_EXTRACT PROVIDED_
------------

Unexpectedly, an in vitro experiment using CaM4-His and GST-GSNOR fusions, which were expressed in Escherichia coli (E. coli) and purified (S12A Fig), showed that CaM4 had no obvious effect on GSNOR activity (S12B Fig). A plausible explanation for this strange phenomenon could be the need of a proper conformation or additional posttranslational modification of both proteins.

GSNOR Negatively Regulates the NO Level and Salt Tolerance in Plants

An analysis by RT-qPCR indicated that GSNOR expression was slightly stimulated by salt treatment (S13A Fig). β-Glucuronidase (GUS) staining of GSNORpro:GUS transgenic plants showed that the GSNOR promoter drove expression ubiquitously (S13B Fig), suggesting that it has extensive activities in plants. To determine the subcellular localization of GSNOR and AtCaM4, 35Spro:GSNOR-GFP and 35Spro:CaM4-GFP fusions were introduced into tobacco leaves, respectively; similarly, both of GFP fluorescence was found to be localized mainly in the cell membrane, cytoplasm, and nucleus (S13C and S14 Figs).

------------

_DATA PROVIDED_
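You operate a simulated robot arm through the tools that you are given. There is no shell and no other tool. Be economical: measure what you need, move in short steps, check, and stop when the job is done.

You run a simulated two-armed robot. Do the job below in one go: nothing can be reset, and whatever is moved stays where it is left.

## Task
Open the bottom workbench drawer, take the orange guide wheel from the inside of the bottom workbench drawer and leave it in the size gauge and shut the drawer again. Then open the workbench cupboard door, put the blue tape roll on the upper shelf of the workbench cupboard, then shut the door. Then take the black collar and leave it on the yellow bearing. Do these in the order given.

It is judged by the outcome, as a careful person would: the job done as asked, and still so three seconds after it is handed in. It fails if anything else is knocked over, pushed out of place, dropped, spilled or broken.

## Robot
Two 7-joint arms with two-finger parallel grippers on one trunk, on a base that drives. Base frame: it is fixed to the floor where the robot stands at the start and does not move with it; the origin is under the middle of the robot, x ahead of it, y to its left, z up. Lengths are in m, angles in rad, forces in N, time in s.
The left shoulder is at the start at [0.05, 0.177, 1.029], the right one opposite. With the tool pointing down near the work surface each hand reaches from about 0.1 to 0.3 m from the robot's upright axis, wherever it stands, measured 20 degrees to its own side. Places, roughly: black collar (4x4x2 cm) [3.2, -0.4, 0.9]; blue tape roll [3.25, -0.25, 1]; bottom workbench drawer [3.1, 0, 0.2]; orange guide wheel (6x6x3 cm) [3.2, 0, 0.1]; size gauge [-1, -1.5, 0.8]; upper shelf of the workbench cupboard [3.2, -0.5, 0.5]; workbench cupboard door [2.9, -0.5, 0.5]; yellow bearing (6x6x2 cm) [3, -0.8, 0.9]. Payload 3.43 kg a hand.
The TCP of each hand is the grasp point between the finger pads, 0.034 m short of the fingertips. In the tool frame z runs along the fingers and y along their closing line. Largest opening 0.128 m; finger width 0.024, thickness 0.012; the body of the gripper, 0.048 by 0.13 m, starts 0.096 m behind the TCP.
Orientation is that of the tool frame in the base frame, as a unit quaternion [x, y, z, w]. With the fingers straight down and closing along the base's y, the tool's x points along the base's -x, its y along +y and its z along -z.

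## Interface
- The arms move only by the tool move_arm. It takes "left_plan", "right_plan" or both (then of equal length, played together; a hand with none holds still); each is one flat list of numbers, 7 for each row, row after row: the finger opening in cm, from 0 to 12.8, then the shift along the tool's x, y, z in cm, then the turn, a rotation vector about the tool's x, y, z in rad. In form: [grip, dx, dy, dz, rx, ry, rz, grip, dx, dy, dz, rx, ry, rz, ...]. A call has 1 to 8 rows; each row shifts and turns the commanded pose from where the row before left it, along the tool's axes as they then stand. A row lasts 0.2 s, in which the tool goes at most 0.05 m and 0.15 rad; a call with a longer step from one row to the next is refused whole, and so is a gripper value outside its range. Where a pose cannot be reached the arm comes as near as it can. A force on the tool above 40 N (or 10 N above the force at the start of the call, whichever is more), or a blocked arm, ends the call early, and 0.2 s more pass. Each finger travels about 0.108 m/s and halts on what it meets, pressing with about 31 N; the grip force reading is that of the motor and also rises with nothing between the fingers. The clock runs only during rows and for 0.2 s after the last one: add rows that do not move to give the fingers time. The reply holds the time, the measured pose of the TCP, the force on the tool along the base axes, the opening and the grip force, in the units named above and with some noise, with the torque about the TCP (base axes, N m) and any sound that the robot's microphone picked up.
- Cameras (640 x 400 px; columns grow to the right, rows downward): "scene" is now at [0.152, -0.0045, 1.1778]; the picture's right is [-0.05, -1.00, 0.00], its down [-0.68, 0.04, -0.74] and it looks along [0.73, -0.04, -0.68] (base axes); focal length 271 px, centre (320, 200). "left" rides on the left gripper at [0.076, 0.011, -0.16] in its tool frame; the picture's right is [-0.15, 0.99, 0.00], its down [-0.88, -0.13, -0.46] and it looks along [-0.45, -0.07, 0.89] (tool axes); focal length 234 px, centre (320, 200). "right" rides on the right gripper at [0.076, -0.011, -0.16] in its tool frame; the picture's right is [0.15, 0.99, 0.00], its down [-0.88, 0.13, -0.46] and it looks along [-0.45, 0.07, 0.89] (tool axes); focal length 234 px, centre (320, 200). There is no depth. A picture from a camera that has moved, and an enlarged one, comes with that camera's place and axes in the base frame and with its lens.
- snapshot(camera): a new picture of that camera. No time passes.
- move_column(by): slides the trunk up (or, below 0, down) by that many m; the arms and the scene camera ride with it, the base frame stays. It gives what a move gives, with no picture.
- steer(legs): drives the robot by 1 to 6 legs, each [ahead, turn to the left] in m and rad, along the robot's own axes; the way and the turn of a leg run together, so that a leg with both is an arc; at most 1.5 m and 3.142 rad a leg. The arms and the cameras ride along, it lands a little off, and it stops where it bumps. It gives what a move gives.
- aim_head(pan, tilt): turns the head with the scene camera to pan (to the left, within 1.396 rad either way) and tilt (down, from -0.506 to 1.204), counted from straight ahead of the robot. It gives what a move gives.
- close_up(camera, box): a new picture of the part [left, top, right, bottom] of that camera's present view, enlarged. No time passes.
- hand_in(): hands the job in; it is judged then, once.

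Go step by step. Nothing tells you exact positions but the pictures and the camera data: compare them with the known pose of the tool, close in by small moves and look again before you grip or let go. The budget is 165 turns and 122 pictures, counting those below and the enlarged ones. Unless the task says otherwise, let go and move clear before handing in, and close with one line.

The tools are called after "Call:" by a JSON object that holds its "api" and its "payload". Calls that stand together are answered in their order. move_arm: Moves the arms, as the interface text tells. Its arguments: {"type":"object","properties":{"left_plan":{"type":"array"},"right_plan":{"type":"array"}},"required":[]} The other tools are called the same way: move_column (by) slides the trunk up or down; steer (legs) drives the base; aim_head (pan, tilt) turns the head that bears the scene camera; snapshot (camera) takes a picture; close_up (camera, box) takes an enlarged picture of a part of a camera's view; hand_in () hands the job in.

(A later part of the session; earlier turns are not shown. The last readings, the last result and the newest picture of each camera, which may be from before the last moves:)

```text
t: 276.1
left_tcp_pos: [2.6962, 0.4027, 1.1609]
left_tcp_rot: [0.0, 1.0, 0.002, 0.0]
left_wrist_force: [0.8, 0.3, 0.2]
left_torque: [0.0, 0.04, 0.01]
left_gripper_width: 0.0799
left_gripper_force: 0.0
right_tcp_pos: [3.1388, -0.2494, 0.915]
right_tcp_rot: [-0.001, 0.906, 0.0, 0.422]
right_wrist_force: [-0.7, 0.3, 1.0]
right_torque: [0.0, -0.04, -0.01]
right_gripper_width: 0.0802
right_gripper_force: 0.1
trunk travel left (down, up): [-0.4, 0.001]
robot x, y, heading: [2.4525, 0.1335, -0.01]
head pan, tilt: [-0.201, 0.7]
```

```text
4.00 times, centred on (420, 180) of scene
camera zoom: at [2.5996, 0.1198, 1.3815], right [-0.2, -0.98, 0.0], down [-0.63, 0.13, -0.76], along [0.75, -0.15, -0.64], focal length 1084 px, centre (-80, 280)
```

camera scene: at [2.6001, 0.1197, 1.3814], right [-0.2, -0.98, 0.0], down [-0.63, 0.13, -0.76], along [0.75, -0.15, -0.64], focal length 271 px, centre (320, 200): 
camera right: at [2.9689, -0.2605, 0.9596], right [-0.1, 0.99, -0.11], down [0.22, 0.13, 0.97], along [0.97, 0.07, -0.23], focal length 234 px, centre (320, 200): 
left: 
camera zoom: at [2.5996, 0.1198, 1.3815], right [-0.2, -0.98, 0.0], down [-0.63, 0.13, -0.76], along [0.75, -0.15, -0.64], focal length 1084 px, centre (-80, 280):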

------------

_EXERCISE TASKS_
a: Write out the whole extract provided again, unchanged.
b: Return, unchanged, the run of lines above that opens with the line containing "- snapshot(camera): a" and closes with the line containing "- hand_in(): hands". Include both.

_ANSWERS BY TASK_
a:
Unexpectedly, an in vitro experiment using CaM4-His and GST-GSNOR fusions, which were expressed in Escherichia coli (E. coli) and purified (S12A Fig), showed that CaM4 had no obvious effect on GSNOR activity (S12B Fig). A plausible explanation for this strange phenomenon could be the need of a proper conformation or additional posttranslational modification of both proteins.

GSNOR Negatively Regulates the NO Level and Salt Tolerance in Plants

An analysis by RT-qPCR indicated that GSNOR expression was slightly stimulated by salt treatment (S13A Fig). β-Glucuronidase (GUS) staining of GSNORpro:GUS transgenic plants showed that the GSNOR promoter drove expression ubiquitously (S13B Fig), suggesting that it has extensive activities in plants. To determine the subcellular localization of GSNOR and AtCaM4, 35Spro:GSNOR-GFP and 35Spro:CaM4-GFP fusions were introduced into tobacco leaves, respectively; similarly, both of GFP fluorescence was found to be localized mainly in the cell membrane, cytoplasm, and nucleus (S13C and S14 Figs).

b:
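- snapshot(camera): a new picture of that camera. No time passes.
- move_column(by): slides the trunk up (or, below 0, down) by that many m; the arms and the scene camera ride with it, the base frame stays. It gives what a move gives, with no picture.
- steer(legs): drives the robot by 1 to 6 legs, each [ahead, turn to the left] in m and rad, along the robot's own axes; the way and the turn of a leg run together, so that a leg with both is an arc; at most 1.5 m and 3.142 rad a leg. The arms and the cameras ride along, it lands a little off, and it stops where it bumps. It gives what a move gives.
- aim_head(pan, tilt): turns the head with the scene camera to pan (to the left, within 1.396 rad either way) and tilt (down, from -0.506 to 1.204), counted from straight ahead of the robot. It gives what a move gives.
- close_up(camera, box): a new picture of the part [left, top, right, bottom] of that camera's present view, enlarged. No time passes.
- hand_in(): hands the job in; it is judged then, once.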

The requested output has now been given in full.